As librarians, we know such books are often rushed to publication, and are short on research (often lacking basic citations or including a bibliography that wouldn’t suffice in a freshman comp class). Yet, we run the risk of censorship if we don’t purchase such politically imbalanced titles. As always, we must navigate the metaphorical line between censorship and selection, and revisit our collection development policies to ensure we’re best serving the interests of our patrons.

We can do this—we’ve done this in the past. Throughout the history of the printed word, there have been materials printed that were ridiculous, conspiracy-ridden, and false. And librarians, in particular, have often struggled with this question: How much of this popular, often false material, do we include in our collections? Librarians have decided to leave the issue almost completely to the user. Rather than leave the dieting book that had no basis in science out of the collection, librarians bought it and put it on the shelf. We will continue to do this—provide materials that we ourselves know to be in some ways fallacious—but through programming and advocacy, we will
combat the fake news epidemic.

DEEPENING THE DISCUSSION: PROGRAMMING AND INSTRUCTION

No matter the library type, the general aim of programming and instruction regarding fake news is the same: help patrons learn to identify fake news; clarify the social, political, and economic implications of fake news; and guide patrons in making informed decisions regarding their own news consumption.

For school and academic libraries, this will usually take the form of classroom instruction. Academic and high school librarians, for example, can easily incorporate a discussion of fake news into their regular bibliographic instruction sessions. More progressively, these same librarians would provide informational workshops for teachers, professors, and administrators; help them incorporate media literacy into their curriculum; and collaborate to develop supporting materials, assignments, and activities for students.

Similarly, public libraries can offer programming to educate public patrons. Straightforward lectures and workshops addressing the issues of fake news and media literacy are a good start. But public librarians must also think creatively, even tangentially, when it comes to presenting programs that address matters of accuracy in reporting and truth-in-information. For example, the Julia Hull District Library (Stillman Valley) recently held a community reading and discussion of George Orwell’s 1984, and, separately, provided a presentation and Q&A on the basics of constitutional law. As always, when the depth of a subject requires, public libraries (and school and academic, for that matter) can turn to guest experts, local news affiliates, and universities with which to partner.

ADVOCATE FOR THE REAL

Debunking fake news—running the gamut as it does from the denial of accepted science to conspiracy theories to twisting facts—is enormously time-consuming. It can also feel like a fool’s errand, as we have learned that arguing against a lie can actually cement the false idea in the brain. Rather, advocacy is neither defensive, nor oppositional, because those stances allow false narratives to frame the debate. What we need is a more proactive stance against fake news—what we need is true advocacy that promotes real information. But how do we advocate for real news against fake news?

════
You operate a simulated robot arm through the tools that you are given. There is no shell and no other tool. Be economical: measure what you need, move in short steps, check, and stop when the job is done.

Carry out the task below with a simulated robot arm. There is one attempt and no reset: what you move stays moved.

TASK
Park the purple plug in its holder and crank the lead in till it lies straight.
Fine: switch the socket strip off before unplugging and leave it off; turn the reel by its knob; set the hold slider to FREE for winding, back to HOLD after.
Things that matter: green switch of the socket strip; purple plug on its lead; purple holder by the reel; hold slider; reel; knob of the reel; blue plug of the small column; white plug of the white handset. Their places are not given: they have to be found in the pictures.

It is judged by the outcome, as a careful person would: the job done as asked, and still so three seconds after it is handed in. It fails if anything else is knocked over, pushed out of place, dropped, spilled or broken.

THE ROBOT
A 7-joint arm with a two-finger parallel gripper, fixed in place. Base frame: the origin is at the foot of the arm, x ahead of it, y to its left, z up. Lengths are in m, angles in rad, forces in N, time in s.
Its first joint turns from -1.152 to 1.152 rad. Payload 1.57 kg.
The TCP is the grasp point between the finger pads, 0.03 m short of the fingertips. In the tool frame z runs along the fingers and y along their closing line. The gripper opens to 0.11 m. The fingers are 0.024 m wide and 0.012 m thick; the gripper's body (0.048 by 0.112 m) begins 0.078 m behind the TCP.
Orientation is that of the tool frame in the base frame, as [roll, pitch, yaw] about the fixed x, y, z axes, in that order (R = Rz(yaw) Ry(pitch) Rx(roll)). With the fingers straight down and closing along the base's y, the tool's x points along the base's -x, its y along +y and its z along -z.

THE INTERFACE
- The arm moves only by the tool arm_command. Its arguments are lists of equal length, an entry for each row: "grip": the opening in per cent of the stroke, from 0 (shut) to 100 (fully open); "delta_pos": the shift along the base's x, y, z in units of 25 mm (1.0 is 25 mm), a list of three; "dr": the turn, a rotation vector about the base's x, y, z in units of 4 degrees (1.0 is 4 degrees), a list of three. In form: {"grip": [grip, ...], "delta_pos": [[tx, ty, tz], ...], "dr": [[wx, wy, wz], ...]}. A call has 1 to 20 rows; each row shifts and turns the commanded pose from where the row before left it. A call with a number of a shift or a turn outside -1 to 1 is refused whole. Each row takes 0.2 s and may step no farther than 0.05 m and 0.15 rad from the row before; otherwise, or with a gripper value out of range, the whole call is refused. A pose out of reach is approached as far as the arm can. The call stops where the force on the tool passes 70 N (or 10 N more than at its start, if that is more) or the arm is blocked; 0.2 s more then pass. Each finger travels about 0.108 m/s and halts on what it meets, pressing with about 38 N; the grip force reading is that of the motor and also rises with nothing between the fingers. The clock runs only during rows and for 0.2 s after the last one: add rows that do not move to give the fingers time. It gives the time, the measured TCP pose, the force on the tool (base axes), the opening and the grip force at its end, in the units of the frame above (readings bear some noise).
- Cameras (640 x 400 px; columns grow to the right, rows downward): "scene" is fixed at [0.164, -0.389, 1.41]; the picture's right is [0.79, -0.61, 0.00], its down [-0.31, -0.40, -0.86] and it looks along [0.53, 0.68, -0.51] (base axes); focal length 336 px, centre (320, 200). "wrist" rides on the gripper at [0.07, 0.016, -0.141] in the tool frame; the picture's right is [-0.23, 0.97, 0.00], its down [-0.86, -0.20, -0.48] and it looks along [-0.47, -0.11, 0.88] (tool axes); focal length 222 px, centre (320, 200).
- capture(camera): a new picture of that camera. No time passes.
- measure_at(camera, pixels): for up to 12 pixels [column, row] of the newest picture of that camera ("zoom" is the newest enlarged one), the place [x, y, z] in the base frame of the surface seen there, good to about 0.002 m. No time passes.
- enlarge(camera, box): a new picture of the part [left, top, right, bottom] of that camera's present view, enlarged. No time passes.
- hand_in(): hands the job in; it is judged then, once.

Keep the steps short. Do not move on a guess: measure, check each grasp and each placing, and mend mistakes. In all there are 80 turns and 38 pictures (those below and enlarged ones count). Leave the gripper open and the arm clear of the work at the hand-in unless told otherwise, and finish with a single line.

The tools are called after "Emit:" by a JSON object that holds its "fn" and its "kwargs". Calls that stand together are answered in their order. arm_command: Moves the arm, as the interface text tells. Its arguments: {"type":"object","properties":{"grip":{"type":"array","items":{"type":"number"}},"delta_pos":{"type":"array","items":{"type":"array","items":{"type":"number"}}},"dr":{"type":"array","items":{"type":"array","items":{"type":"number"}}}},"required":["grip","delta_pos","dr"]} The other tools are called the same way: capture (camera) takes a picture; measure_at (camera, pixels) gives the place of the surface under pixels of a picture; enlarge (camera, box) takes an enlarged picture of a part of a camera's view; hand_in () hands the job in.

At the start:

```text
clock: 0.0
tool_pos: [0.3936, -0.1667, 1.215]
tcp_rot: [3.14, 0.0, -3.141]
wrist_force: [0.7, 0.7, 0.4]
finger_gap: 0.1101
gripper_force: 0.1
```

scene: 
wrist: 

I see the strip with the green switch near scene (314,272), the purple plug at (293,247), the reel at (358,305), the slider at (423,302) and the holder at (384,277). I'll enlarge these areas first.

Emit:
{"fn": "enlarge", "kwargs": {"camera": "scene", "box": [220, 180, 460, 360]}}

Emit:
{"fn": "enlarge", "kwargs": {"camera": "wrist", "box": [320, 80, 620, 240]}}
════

Programming must center the educational function of our institutions. We need programming and exhibits that teach the public about the process of research, of journalism, of vetting of sources. We need to remind people again and again to CONSIDER THE SOURCE. We need to help people be critical readers and consumers of news. This must be more in our mouths than ever. We must never miss a chance to discuss it. We must create programming that provides real information.

Beyond programming and discussion with our patrons, however, we need to advocate as experts about information in the larger public field. Rather than merely a service to the public, the library must assert to those with political power, whether politicians, business leaders, or leading citizens, that the role of the library and librarians is to help create an informed citizenry through a broad definition of literacy—one that includes basic literacy, information literacy, health literacy, and numeracy. For public libraries, this is a role that must be made clear to library boards and local politicians. Within the school library setting, librarians must advocate to school boards, school administrators, school faculty, and parents that the librarian is the expert in teaching the community to distinguish the wheat from the chaff, the real from the fake, so to speak, in the media world. Fake news can serve as a wake-up call to the vital importance of our role within the field of public education. It should be highlighted in mission statements, press releases, and letters to the editor.

“Fake news can serve as a wake-up call to the vital importance of our role within the field of public education.”

For academic libraries, the concept of what makes a good citizen, i.e., the ability to understand and evaluate intellectual positions, is indistinguishable from educational goals in general. Again, the mission statement of the academic library should emphasize the library’s essential contribution to higher education’s core goal to instill critical thinking. What sets the library apart, what is central to its value, is that while specific disciplines focus on particular research methods, the library emphasizes the general concept of research. Research, or more concretely, the production of knowledge coupled with a critical appraisal of knowledge, is the common goal of all higher education. And education is the fundamental antidote to fake news. As librarians, we need to emphasize the library’s role as facilitator of both processes, research and evaluating—because fundamentally the production of knowledge and its appraisal are two sides of the same coin. If we are clear that these lie at the core of our mission, then we will be trusted by faculty to support them as they instruct students. If we are clear that these twin processes are our core goals, then the administration will understand that the library matters and why it must be funded.

These are not new goals. These are the goals all libraries have always striven to meet. However, as librarians, we sometimes lose sight of the big picture in our day-to-day decisions about what to buy and in what format, how to catalog, where to place materials, how to maintain our relevance in the era of the Internet. But the desire that motivated the creation of libraries in the first place was not to be merely warehouses of random stuff. We are the repository of humankind’s best efforts at knowledge and wisdom in art and in science. We are the fake news nemesis!